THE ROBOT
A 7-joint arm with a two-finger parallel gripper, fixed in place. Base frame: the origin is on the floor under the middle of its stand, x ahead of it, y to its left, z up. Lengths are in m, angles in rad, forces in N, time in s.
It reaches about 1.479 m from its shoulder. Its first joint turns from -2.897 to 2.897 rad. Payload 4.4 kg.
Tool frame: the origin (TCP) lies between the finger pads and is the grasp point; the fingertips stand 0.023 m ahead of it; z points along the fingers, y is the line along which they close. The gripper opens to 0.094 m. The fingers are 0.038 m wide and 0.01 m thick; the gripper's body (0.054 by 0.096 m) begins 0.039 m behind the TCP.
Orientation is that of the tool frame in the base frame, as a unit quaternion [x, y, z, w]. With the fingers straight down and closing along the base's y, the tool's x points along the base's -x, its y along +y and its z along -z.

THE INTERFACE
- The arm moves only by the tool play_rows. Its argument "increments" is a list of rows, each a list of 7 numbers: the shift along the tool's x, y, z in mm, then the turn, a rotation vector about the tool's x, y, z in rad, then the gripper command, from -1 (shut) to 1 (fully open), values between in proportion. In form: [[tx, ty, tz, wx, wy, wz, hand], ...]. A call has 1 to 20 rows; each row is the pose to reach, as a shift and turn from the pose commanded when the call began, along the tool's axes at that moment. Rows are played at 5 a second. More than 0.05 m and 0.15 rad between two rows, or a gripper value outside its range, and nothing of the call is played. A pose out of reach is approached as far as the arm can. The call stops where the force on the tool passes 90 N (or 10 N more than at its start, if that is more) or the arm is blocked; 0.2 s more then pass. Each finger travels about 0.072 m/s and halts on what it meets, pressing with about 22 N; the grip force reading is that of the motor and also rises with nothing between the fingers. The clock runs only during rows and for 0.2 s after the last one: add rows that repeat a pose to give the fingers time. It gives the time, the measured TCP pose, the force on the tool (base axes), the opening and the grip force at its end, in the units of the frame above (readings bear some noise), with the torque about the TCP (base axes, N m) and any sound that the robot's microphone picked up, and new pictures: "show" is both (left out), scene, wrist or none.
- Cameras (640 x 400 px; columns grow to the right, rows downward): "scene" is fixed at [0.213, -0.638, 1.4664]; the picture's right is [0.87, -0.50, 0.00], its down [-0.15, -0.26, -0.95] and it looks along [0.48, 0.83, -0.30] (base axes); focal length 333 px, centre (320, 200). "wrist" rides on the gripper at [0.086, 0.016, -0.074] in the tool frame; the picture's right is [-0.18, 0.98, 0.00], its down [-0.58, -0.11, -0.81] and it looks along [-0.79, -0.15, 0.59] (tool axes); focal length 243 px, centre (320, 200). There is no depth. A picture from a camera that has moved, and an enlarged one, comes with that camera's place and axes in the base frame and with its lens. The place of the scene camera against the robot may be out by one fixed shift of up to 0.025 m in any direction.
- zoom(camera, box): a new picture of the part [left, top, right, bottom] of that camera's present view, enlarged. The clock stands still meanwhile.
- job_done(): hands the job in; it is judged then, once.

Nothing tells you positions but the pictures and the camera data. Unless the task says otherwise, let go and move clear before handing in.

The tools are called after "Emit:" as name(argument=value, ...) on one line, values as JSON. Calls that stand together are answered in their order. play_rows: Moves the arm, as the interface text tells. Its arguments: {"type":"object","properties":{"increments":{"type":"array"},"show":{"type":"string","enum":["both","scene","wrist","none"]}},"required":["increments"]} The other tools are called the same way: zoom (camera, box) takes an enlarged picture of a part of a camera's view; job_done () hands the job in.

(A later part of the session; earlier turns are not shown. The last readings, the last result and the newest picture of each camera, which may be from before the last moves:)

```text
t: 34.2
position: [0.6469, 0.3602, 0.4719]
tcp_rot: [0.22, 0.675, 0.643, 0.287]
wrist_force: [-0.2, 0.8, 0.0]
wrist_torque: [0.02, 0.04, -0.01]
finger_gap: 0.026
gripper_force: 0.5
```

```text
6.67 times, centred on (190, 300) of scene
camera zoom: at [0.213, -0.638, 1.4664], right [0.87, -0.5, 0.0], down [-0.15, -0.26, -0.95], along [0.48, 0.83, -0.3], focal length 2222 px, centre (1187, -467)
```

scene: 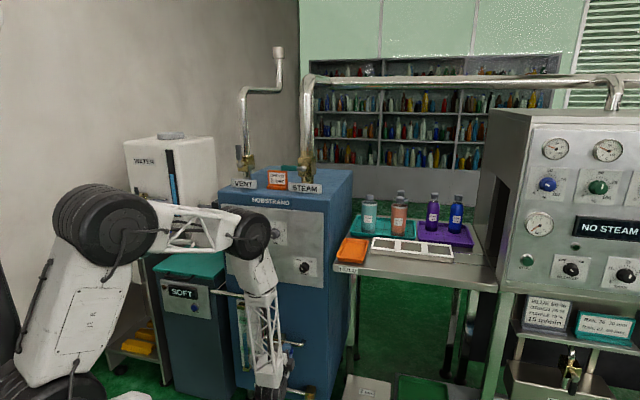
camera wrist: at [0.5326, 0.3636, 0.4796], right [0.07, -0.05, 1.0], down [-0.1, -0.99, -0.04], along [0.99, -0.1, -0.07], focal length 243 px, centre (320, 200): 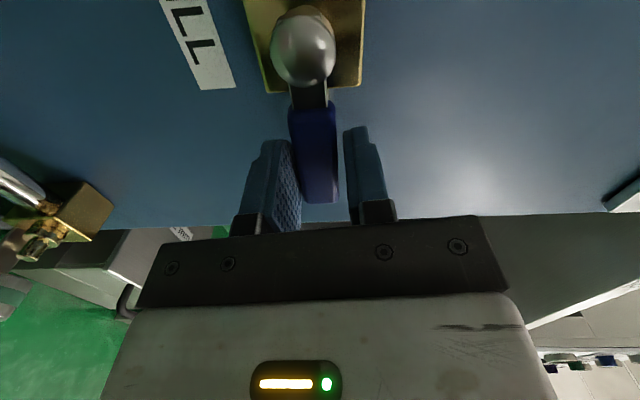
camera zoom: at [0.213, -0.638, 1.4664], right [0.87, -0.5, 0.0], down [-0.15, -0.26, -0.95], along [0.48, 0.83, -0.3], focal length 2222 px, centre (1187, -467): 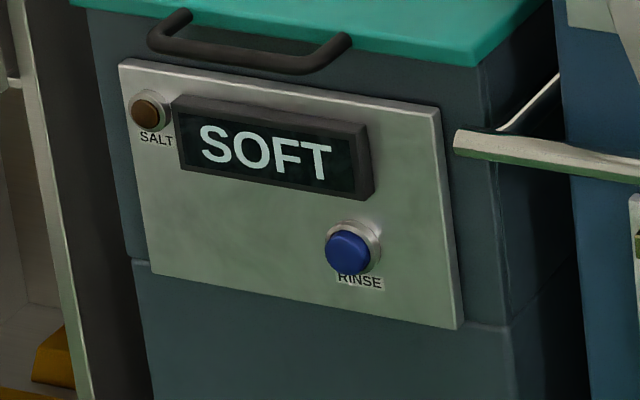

---

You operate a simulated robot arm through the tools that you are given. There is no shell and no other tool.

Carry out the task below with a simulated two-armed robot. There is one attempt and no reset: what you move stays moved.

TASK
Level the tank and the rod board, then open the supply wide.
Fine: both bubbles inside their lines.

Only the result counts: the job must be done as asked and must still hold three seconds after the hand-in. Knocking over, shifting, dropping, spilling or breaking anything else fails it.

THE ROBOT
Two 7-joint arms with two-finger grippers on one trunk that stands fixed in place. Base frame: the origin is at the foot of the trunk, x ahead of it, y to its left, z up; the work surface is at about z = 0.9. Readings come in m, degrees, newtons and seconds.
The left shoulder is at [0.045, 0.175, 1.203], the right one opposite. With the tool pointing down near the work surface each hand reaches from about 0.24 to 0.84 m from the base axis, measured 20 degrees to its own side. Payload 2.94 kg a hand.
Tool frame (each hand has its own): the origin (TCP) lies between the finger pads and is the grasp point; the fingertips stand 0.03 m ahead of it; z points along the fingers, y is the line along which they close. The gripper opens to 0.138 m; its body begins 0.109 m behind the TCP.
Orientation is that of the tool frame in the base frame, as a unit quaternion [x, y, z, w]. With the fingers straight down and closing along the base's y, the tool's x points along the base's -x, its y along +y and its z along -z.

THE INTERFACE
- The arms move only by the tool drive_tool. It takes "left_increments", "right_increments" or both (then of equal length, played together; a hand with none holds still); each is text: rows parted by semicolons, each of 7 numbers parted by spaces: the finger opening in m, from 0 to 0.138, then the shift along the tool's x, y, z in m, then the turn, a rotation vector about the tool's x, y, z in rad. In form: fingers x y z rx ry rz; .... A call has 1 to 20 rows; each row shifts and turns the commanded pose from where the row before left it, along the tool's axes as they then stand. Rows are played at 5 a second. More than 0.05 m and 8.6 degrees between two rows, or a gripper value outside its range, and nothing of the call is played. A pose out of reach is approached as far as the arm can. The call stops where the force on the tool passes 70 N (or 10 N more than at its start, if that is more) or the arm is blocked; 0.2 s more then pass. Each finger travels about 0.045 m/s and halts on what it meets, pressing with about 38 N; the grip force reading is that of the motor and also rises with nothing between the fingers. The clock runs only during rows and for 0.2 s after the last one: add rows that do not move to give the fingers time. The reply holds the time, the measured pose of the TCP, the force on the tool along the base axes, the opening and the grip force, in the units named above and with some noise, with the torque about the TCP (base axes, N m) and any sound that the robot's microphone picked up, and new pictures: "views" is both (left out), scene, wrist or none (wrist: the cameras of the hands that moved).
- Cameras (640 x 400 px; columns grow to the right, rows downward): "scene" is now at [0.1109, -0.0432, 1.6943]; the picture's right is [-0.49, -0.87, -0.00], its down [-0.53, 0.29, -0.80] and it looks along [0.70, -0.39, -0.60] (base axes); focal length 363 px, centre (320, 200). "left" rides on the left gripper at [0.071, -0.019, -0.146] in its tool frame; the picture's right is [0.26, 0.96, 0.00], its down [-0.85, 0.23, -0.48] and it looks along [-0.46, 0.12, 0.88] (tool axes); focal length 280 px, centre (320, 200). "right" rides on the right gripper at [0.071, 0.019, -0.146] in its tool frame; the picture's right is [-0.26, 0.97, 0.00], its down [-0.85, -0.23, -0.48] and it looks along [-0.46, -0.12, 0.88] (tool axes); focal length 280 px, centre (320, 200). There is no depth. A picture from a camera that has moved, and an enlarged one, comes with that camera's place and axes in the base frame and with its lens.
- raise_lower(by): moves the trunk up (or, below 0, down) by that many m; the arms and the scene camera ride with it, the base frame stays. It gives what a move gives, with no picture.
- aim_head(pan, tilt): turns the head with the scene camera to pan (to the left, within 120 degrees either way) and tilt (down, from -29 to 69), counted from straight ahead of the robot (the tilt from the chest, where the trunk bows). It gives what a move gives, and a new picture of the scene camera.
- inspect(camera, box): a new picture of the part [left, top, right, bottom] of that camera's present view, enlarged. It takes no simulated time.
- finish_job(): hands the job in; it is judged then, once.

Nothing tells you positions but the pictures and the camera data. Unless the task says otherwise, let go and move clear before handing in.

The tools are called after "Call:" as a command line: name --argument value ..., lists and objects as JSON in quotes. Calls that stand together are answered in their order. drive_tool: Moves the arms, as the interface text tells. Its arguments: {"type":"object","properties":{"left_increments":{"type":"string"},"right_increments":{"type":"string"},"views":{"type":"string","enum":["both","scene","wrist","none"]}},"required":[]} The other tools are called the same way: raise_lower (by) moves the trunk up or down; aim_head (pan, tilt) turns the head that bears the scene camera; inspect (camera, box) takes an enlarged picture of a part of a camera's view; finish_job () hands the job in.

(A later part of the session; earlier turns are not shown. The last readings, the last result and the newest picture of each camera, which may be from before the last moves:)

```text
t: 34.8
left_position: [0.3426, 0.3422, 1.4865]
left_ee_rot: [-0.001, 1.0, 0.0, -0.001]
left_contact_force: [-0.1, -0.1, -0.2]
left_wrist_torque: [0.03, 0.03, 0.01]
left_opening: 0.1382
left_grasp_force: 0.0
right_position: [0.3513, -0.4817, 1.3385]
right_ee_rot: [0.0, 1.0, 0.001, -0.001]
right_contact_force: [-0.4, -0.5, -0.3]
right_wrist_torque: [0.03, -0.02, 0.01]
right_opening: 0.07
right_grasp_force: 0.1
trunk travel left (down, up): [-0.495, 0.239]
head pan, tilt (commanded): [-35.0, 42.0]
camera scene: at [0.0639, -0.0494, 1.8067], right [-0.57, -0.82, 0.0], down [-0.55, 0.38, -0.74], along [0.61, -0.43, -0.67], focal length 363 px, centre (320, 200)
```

▶ _AIM OF THE EXERCISE_:
Return only the stretch of the material above from the line holding "It reaches about" through the line holding "- The arm moves", copied exactly.

▶ _CORRECT RESPONSE_:
It reaches about 1.479 m from its shoulder. Its first joint turns from -2.897 to 2.897 rad. Payload 4.4 kg.
Tool frame: the origin (TCP) lies between the finger pads and is the grasp point; the fingertips stand 0.023 m ahead of it; z points along the fingers, y is the line along which they close. The gripper opens to 0.094 m. The fingers are 0.038 m wide and 0.01 m thick; the gripper's body (0.054 by 0.096 m) begins 0.039 m behind the TCP.
Orientation is that of the tool frame in the base frame, as a unit quaternion [x, y, z, w]. With the fingers straight down and closing along the base's y, the tool's x points along the base's -x, its y along +y and its z along -z.

THE INTERFACE
- The arm moves only by the tool play_rows. Its argument "increments" is a list of rows, each a list of 7 numbers: the shift along the tool's x, y, z in mm, then the turn, a rotation vector about the tool's x, y, z in rad, then the gripper command, from -1 (shut) to 1 (fully open), values between in proportion. In form: [[tx, ty, tz, wx, wy, wz, hand], ...]. A call has 1 to 20 rows; each row is the pose to reach, as a shift and turn from the pose commanded when the call began, along the tool's axes at that moment. Rows are played at 5 a second. More than 0.05 m and 0.15 rad between two rows, or a gripper value outside its range, and nothing of the call is played. A pose out of reach is approached as far as the arm can. The call stops where the force on the tool passes 90 N (or 10 N more than at its start, if that is more) or the arm is blocked; 0.2 s more then pass. Each finger travels about 0.072 m/s and halts on what it meets, pressing with about 22 N; the grip force reading is that of the motor and also rises with nothing between the fingers. The clock runs only during rows and for 0.2 s after the last one: add rows that repeat a pose to give the fingers time. It gives the time, the measured TCP pose, the force on the tool (base axes), the opening and the grip force at its end, in the units of the frame above (readings bear some noise), with the torque about the TCP (base axes, N m) and any sound that the robot's microphone picked up, and new pictures: "show" is both (left out), scene, wrist or none.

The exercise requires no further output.